A simple “group-by” algorithm that takes the alerts and groups them by a specific attribute is not good enough. The reason is that there is not a single structure for attacks, and there is no single attribute which can define all the attacks. Thus, a more sophisticated algorithm, which considers a general distance function between attacks on web applications, is needed.

The algorithm has three main stages:

  1. Feature extraction
  2. Distance calculation
  3. Clustering of the attacks

Feature extraction

The raw data that enters the algorithm is an HTTP request that contains an attack stopped by the firewall, with some additional fields containing more data about the attack, like the source IP and the type of attack.

By leveraging our web application security domain knowledge, we extract additional meaningful features from the raw data that can help us describe the attack.
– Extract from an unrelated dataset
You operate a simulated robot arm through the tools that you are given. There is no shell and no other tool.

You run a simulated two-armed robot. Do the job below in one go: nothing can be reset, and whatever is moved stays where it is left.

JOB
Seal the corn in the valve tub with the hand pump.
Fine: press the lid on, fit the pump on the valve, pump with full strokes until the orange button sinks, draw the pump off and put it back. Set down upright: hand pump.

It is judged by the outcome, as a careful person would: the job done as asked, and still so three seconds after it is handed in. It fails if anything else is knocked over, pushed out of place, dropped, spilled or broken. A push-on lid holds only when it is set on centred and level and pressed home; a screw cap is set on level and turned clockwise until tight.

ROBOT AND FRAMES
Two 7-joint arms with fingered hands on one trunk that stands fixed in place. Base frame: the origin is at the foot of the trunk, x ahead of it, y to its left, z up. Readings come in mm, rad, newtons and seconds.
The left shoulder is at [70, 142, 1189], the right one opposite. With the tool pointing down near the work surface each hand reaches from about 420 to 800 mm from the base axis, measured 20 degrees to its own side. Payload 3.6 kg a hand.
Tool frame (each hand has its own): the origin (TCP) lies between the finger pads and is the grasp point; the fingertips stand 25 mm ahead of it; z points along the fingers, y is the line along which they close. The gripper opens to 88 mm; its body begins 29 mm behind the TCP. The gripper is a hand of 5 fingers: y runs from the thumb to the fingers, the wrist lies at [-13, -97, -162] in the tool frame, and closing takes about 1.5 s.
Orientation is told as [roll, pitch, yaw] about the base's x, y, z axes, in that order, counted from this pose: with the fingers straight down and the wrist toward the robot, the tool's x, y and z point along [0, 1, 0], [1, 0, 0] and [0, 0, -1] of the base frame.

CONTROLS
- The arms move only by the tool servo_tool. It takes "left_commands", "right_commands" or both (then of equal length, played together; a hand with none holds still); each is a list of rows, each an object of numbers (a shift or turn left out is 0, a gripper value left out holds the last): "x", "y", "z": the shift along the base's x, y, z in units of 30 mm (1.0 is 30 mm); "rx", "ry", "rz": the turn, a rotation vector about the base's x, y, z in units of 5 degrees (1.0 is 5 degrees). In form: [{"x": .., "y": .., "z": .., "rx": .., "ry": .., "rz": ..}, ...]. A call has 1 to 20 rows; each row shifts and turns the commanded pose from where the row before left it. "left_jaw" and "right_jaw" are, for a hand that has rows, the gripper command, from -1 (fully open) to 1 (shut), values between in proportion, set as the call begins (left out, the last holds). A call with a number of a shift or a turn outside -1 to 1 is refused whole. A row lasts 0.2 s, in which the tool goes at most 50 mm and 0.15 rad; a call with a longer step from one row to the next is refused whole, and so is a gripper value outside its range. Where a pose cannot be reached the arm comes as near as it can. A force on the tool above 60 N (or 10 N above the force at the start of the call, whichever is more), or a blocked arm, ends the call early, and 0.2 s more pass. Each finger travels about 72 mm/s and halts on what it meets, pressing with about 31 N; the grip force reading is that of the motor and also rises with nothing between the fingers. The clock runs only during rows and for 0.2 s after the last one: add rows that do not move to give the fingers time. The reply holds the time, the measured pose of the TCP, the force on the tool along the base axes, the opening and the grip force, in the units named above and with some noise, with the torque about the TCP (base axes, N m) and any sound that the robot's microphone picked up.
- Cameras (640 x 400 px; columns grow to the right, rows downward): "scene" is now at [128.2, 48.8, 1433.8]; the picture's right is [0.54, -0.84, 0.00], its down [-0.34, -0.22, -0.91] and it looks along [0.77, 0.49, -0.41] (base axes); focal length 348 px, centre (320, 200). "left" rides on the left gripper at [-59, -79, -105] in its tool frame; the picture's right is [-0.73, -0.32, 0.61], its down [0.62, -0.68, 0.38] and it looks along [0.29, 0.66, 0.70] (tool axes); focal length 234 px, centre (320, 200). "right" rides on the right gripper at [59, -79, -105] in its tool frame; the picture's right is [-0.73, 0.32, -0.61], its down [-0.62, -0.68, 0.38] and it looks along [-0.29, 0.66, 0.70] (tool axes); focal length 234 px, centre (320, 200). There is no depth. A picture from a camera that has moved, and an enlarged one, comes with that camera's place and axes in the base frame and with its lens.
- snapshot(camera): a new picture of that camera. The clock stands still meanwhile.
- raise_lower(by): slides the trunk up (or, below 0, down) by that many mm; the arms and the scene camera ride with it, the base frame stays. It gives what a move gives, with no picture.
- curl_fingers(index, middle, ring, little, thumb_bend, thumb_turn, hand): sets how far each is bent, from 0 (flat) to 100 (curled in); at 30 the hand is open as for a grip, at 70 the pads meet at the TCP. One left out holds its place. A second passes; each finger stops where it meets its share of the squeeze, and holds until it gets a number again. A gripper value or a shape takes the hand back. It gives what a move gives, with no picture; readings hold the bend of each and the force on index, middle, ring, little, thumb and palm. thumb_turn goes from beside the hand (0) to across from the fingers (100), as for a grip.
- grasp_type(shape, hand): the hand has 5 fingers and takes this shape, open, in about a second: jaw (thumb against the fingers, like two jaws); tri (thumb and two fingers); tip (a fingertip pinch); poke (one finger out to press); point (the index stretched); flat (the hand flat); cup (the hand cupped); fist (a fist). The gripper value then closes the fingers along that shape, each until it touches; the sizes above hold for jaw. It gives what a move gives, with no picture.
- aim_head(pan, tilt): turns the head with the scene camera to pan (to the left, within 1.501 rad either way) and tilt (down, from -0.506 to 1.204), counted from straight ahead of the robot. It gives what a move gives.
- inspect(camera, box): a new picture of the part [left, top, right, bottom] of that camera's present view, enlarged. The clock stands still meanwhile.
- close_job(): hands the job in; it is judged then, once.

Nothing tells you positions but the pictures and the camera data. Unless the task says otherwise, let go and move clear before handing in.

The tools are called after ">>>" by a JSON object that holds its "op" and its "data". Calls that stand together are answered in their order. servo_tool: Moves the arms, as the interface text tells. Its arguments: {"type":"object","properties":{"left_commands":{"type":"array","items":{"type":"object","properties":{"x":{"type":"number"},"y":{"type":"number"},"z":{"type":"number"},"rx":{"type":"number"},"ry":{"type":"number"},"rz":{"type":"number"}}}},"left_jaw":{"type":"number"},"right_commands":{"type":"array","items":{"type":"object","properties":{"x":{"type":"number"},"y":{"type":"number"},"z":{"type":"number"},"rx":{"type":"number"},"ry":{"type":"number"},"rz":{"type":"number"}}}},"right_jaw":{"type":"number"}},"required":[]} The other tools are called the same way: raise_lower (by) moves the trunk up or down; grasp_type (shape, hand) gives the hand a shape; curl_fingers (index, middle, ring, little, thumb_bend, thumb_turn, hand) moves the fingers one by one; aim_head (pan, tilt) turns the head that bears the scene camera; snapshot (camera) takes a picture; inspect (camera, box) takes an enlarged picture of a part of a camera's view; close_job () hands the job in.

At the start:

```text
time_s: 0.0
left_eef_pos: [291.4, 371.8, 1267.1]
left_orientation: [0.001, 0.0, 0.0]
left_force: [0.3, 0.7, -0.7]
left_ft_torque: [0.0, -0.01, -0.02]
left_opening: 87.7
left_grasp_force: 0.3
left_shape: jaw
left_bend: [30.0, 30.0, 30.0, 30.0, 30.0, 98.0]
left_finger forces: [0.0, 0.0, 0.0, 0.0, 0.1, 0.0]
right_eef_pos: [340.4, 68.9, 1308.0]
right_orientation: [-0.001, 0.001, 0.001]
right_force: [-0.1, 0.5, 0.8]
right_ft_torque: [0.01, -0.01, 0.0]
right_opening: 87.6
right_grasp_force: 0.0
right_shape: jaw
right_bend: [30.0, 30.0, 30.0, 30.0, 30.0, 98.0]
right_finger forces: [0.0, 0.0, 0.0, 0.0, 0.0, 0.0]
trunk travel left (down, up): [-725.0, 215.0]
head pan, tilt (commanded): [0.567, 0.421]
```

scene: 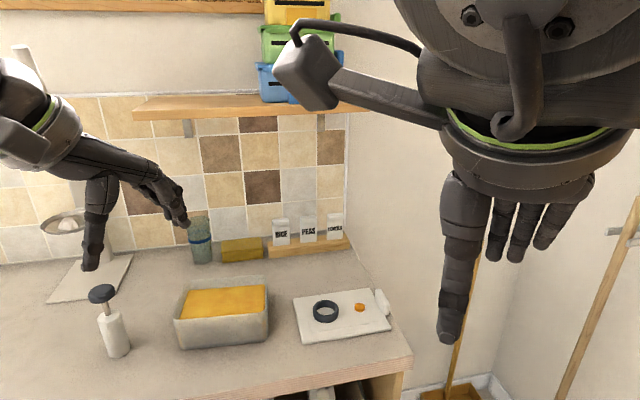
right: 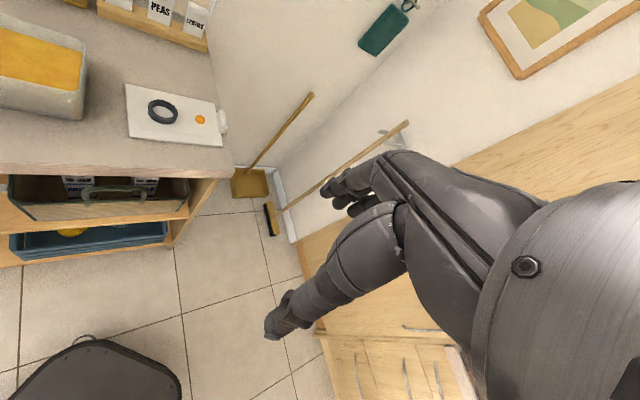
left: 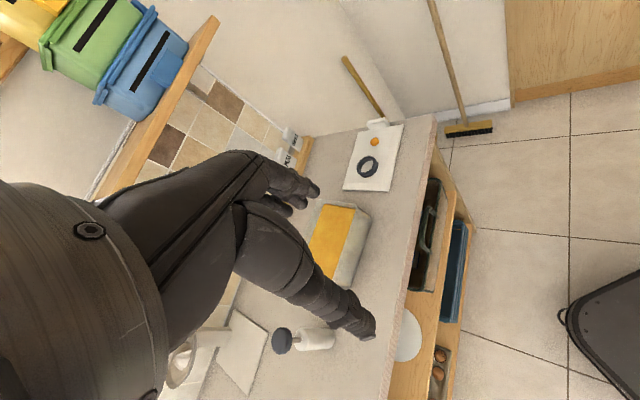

For example, the source of an attack is not defined solely by the IP. We also use geolocation services to extract more the about the origin of the IP, like source country, ISP, coordinates, ASN etc. It is also useful to know whether this IP comes from some kind of anonymity framework like TOR or an anonymous proxy.

Distance Calculations

The next task is to determine a way to calculate the distance between two attacks. This is a core stage of the algorithm as it determines when two attacks are similar, which in general is what the algorithm is trying to achieve. Calculating a distance between two points in the plane is easy – there is a precise formula to do it – but how can we calculate the distance between two URLs or two IPs?
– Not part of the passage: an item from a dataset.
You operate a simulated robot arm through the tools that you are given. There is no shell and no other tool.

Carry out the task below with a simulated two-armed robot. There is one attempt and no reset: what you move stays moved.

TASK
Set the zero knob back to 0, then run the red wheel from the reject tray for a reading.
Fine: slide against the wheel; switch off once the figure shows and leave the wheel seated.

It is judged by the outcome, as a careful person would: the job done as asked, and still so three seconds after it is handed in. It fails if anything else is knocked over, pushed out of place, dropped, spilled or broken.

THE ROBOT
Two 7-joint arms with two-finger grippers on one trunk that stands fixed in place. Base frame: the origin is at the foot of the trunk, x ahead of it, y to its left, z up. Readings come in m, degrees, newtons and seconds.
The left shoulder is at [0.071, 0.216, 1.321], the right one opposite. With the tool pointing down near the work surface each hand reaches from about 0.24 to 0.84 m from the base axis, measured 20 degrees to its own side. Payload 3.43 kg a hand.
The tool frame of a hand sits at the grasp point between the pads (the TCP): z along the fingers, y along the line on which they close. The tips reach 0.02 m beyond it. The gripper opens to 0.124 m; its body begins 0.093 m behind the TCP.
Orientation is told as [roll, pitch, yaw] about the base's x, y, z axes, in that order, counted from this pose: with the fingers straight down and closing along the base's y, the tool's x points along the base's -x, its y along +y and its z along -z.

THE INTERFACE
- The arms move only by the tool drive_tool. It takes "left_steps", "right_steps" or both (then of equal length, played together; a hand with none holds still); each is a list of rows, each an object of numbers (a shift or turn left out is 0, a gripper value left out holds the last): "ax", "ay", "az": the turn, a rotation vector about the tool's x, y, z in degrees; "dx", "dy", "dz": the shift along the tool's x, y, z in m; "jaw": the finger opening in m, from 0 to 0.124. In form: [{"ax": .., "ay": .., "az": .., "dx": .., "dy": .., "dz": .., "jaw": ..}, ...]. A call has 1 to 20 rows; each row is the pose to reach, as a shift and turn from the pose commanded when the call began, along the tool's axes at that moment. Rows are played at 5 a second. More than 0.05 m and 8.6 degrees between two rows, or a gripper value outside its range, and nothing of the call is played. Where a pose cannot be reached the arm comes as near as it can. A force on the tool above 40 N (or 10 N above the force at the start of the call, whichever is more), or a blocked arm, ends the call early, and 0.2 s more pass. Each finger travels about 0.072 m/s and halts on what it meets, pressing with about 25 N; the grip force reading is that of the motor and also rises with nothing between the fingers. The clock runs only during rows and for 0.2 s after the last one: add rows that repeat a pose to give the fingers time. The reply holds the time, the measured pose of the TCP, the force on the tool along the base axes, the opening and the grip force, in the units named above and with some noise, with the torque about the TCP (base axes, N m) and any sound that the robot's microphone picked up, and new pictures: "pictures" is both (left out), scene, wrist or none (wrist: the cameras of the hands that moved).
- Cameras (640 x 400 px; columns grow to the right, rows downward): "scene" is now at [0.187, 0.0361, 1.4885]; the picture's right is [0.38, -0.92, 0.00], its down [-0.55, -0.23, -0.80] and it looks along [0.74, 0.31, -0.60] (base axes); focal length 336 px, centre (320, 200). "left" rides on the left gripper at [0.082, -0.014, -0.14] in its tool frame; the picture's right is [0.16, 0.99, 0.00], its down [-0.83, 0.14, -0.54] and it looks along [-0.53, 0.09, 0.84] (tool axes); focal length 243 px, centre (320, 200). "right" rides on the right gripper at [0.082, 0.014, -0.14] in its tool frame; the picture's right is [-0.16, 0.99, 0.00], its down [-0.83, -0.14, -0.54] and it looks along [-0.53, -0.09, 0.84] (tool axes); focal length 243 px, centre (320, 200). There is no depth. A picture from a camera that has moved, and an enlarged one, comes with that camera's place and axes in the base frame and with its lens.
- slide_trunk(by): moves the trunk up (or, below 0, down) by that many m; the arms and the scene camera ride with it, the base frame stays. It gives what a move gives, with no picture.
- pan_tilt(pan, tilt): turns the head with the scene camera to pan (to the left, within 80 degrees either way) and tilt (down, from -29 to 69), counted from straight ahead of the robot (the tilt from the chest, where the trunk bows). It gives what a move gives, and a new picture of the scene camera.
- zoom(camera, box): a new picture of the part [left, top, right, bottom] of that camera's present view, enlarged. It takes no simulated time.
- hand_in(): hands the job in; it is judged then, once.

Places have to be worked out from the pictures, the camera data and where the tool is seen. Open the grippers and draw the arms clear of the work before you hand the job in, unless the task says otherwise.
We need to find a method to calculate the distance for every meaningful feature we have in our data, and then combine all these distances to find a single measure between two attacks.

Clustering of the Attacks

The final step is to take the data with all the extracted features and the distance measure between attacks to construct clusters of the attacks. In our case, we used a streaming clustering algorithm. This algorithm creates the clusters over time by receiving a stream of data as more and more attacks enter the system.

The importance of clustering in streaming mode is that the attacks are being delivered in real time. This method of stream clustering helps the performance of the algorithms in both time and memory, as not all the attack data is stored in memory all the time, only the current clusters with their unique features.

To conclude, clustering attacks on web applications help to understand the hidden patterns behind the attacks and to make huge amounts of data comprehendible to the human security expert. Constructing such a clustering algorithm requires more than just machine learning knowledge, it requires a high level of domain knowledge in cyber security to understand and construct the various parts of the algorithm.